Friday, January 13, 2012

tinker, tailor, soldier, bore


My return to Mexico is at hand.  Five days.  That seems soon to me.


Before I leave, I am trying to shoehorn as many movies as I can into my schedule.  On Wednesday night it was Tinker, Tailor, Soldier, Spy -- based on John Le Carré’s 1974 novel.


Anyone who knows  Le Carré’s novels will immediately see the problem of bringing a Cold War thriller about Soviet infiltration of MI6 to the screen in 2012.  For most filmgoers, the plot seems no more immediate than the Tudor succession.


But a stale plot line is not the greatest hurdle in translating what was a good read to the screen.  Le Carré’s novels are like chess matches.  Intricate.  Cerebral.  Inevitable.


There are no explosions.  Or car chases.  Only the most subtle of gun play.  All quite British.


But they are far more suited for legitimate theater than the cinema.  Like all thrillers, the enjoyment is trying to figure out where the plot is going before the author tells us explicitly.  And what we will learn about the human condition on the trip.


And that is one of Le Carré’s weaknesses.  He is still peddling his moral relativism to whoever will listen to him.  The west is no more moral than the Soviets.  Or the Iranians.  Or the [fill in whatever nation you like].  The same type of world weariness that led British aristocrats and American Ivy Leaguers to sign up on the KGB payroll.

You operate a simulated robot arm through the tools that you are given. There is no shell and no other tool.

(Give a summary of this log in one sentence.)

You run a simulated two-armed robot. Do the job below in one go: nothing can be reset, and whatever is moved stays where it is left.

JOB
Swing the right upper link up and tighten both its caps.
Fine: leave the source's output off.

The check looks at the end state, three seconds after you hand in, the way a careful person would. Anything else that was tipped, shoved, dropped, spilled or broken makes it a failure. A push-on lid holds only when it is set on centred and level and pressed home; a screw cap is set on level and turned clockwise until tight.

That is not to say that the film is not worth seeing.  The cast is filled with some of Britain’s best actors: John Hurt, Gary Oldman, Colin Firth, Mark Strong, Kathy Burke.


Watching Oldman bring George Smiley to life is worth the price of admission.  Like a chess master, he compartmentalizes professional shame and cuckoldry with a slight tic.


But more than anything, the film is boring.  Piecing together the plot is every bit as easy as figuring out an Agatha Christie thriller (at least those where she did not withhold all of the clues until the inevitable parlor scene).


And admiring the acting can only go so far with Le Carré repeatedly serenading us with his “We all deserve to die” aria.


What made the experience a pleasure was the theater we chose.  Cinetopia in Beaverton.  A local attorney had a dream of building a multi-plex theater with high quality sound and the type of special experience people recall from the golden era of movie theaters.


And it works.  The theaters range from giant auditoriums to small movie parlors with sofas and club chairs.


But the true quality is in the sound systems.  I have never heard such natural sound in a movie house.  Once I thought I heard water running behind me.  It was merely a strategically placed speaker reproducing well-engineered sound. 


Plus the films are digitally projected in amazing high definition.  Tied together, the full experience was better than IMAX.


So good that we are planning to make a return visit on Saturday to see The Iron Lady.  That should just about wring the Cold War out of me before I head off to Melaque.

2 comments:

Roni_smith said...

I enjoyed the movie a great deal.  It was full of the moral relativity that we find in the world at large.  I was not bored during the movie, but then I went through many years of graduate education that may have inured me to boredom

I wish there were many more movies like it :)

I have liked the George Smiley character for a long, long time.  Going to have to re-read the books now.

Steve Cotton said...

I usually find that when I pay attention to sound and picture quality, my mind has wandered from the story. I liked the novel because it was cerebral -- the virtue that makes filming almost impossible. Even with the flawed tale, Oldman's acting was superb. It is nice to see him acting in demanding roles instead of some of the popular work he has been in recently.